What happened

Exelixis (NASDAQ:EXEL) is up 24% at 12:21 p.m. EDT after announcing that the phase 3 Celestial trial met its primary endpoint of helping liver cancer patients taking Cabometyx live longer than those taking placebo.

Separately, the biotech also said the Food and Drug Administration accepted its marketing application to expand Cabometyx's label to first-line kidney cancer and gave the application a priority review with a goal of completing the review by Feb. 15, 2018. That's good progress, but widely expected, so most of today's jump is due to the Celestial result.

A female doctor talking to a male patient in a hospital bed.

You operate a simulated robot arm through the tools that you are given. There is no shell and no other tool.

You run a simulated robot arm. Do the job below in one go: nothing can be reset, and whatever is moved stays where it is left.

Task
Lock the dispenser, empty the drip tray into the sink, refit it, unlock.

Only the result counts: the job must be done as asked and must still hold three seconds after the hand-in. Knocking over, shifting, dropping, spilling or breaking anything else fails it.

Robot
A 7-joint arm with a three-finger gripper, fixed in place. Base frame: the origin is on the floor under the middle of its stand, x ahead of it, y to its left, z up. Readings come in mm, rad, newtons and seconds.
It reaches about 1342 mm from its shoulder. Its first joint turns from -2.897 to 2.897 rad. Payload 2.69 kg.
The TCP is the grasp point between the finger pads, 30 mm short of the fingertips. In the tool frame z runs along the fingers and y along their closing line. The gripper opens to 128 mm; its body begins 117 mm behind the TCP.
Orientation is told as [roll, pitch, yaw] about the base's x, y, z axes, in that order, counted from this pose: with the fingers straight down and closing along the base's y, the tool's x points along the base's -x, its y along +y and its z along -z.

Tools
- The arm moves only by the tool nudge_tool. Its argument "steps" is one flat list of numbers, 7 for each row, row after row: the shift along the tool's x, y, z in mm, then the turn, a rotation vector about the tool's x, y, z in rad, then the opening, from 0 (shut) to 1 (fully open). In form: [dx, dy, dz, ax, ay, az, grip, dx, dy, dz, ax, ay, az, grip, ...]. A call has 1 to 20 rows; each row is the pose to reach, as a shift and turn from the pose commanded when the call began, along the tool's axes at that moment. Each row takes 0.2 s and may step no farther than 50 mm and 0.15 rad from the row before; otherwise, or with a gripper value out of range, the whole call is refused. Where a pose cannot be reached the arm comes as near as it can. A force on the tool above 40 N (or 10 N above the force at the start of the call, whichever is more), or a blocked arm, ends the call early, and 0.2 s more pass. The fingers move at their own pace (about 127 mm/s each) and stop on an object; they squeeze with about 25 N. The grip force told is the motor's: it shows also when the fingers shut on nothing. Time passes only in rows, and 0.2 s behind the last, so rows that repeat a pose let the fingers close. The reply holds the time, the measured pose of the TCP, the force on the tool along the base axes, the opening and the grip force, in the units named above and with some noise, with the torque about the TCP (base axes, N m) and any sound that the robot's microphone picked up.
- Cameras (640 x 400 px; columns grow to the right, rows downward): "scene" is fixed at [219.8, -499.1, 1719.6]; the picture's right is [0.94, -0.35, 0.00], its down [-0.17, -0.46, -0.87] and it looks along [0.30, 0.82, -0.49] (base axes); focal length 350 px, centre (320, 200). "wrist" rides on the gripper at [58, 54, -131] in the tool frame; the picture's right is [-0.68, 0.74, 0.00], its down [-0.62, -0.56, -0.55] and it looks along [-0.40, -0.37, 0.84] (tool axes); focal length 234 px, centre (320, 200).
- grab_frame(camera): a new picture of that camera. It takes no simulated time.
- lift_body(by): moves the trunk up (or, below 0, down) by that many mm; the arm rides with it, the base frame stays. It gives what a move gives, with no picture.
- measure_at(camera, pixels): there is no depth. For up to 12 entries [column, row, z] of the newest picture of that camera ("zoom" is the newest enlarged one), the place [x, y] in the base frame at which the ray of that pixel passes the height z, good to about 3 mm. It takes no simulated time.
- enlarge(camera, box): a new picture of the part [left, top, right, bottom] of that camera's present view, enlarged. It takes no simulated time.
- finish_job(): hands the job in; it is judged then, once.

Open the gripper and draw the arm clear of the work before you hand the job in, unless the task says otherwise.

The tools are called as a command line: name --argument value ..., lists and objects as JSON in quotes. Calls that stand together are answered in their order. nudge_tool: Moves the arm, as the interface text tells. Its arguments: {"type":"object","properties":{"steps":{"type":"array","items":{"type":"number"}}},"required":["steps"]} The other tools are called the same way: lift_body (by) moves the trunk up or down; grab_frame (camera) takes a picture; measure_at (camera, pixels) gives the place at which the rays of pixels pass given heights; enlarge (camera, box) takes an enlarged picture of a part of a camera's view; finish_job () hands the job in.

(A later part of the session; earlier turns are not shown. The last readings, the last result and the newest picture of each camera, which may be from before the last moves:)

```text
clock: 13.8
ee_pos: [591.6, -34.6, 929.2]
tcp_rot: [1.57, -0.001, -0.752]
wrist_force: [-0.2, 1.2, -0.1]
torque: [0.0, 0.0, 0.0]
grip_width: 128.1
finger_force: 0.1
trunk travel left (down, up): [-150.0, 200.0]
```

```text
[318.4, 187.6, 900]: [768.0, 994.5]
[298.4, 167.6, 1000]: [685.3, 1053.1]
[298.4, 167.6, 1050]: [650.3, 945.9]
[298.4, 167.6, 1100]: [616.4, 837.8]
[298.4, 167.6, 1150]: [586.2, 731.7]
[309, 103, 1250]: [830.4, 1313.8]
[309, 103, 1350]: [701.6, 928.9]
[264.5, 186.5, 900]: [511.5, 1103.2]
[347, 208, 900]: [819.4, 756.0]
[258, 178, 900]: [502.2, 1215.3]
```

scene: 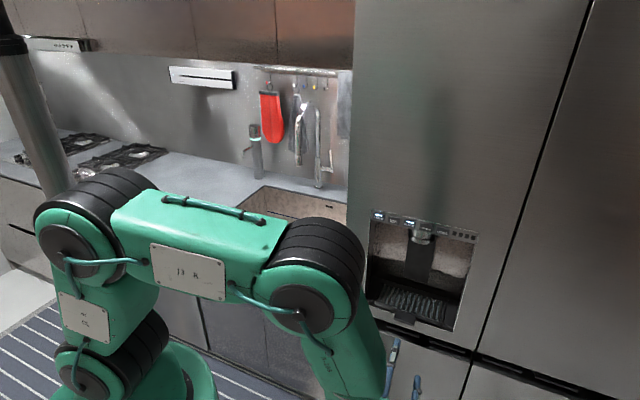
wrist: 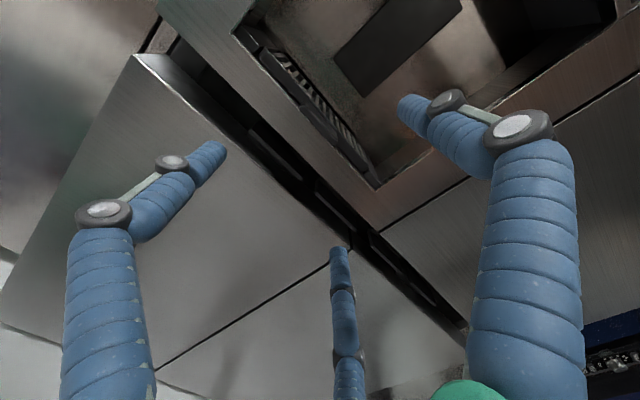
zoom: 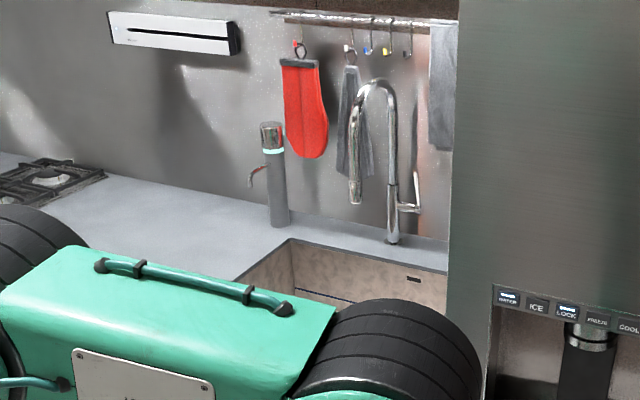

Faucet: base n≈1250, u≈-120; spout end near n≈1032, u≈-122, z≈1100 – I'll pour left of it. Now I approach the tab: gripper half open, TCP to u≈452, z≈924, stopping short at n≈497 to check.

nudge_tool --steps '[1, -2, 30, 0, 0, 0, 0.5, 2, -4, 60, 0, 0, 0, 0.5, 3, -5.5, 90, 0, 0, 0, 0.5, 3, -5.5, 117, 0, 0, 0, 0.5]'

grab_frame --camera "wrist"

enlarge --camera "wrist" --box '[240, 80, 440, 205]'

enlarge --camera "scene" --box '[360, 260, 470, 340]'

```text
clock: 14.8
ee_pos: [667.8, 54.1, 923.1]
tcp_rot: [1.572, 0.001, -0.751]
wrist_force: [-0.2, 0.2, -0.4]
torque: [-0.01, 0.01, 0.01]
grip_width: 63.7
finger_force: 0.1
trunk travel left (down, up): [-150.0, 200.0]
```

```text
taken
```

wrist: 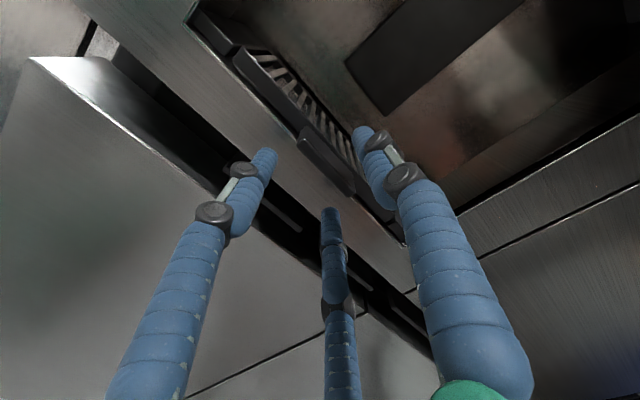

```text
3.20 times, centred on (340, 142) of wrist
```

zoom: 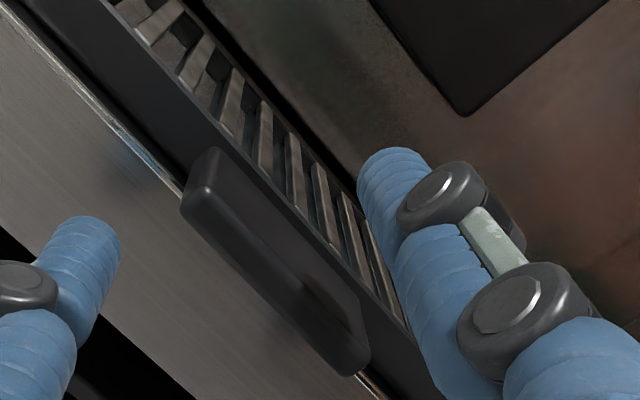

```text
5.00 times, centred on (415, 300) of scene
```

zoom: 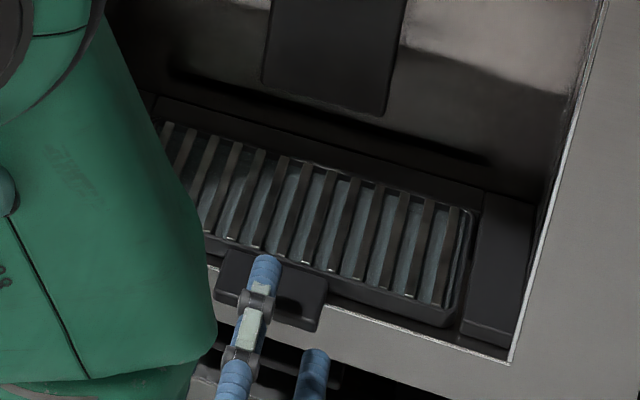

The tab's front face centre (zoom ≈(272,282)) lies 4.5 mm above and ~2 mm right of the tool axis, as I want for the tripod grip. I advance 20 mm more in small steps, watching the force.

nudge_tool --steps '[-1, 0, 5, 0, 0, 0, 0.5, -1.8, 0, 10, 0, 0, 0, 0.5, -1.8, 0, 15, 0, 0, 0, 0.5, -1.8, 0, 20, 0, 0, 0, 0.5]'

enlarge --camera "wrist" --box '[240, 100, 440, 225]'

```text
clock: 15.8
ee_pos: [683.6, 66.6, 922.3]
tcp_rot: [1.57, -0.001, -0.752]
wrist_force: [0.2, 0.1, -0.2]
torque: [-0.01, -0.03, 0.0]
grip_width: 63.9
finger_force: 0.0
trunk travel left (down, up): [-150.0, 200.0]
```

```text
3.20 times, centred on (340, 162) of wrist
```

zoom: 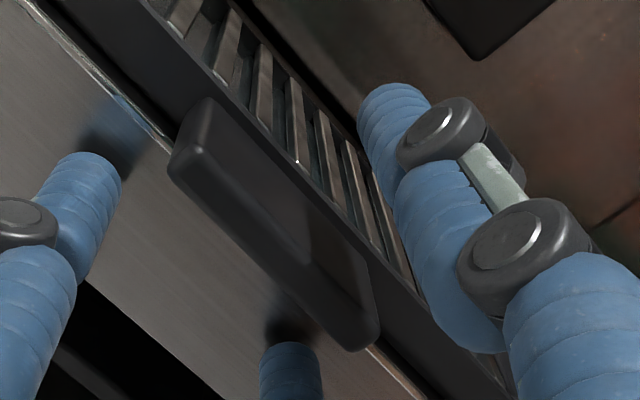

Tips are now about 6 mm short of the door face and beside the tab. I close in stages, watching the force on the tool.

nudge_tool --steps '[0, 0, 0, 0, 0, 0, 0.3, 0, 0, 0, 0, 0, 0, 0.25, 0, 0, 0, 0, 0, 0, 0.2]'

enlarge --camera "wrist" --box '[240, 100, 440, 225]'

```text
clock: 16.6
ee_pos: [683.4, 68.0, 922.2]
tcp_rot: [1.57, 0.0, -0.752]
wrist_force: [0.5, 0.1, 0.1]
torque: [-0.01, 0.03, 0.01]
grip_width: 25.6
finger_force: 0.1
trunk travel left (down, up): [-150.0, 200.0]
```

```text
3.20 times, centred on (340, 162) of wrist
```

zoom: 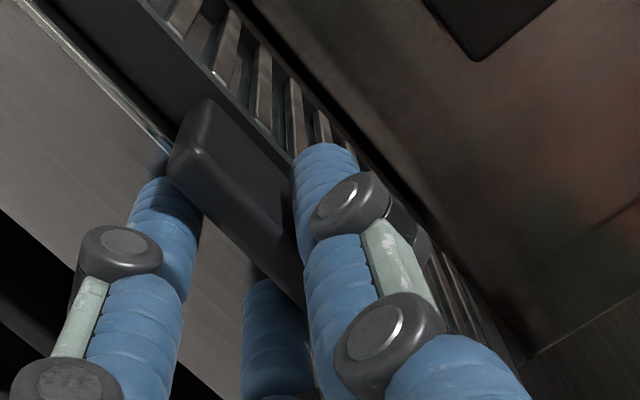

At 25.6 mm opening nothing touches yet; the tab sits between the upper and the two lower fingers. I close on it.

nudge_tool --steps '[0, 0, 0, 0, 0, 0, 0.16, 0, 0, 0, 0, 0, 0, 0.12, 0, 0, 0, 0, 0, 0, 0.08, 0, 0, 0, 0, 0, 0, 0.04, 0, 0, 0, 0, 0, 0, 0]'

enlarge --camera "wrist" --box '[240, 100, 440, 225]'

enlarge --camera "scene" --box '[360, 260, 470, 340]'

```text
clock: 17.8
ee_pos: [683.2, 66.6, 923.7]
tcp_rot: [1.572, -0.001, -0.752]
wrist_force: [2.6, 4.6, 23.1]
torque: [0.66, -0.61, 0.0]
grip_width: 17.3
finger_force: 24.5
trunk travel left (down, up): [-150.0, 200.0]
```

Image source: Getty Images.

So what

This was an interim look at the Celestial data, so Exelixis just noted that the trial was stopped early for the positive results, but didn't release any actual data, which is typical for this type of situation. Interim looks at data often have higher thresholds for success than the final readouts, so there's a good chance that the data will look pretty good, but investors will have to wait for a medical conference where Exelixis will present the data to find out.

The trial was set up assuming patients receiving placebo would live 8.2 months and the trial would likely be successful if patients taking Cabometyx lived at least 10.8 months. Hopefully Cabometyx was able to extend patients' lives by more than just 2.6 months compared to placebo, but even if that was all the drug managed to help, these patients have failed other treatments so Cabometyx will still be prescribed since it's better than nothing.

Now what

Exelixis is shooting for submitting its marketing application to the FDA to get approved to treat liver cancer in the first quarter of 2018. Assuming the agency gives the application a priority review, Cabometyx could get approved before the end of next year.

Sales in liver cancer could come even earlier since Cabometyx is already on the market as a second-line kidney cancer treatment. Some doctors will prescribe the drug off-label before the approval, but probably not until after Exelixis releases the full data set and insurers start covering the drug for liver cancer.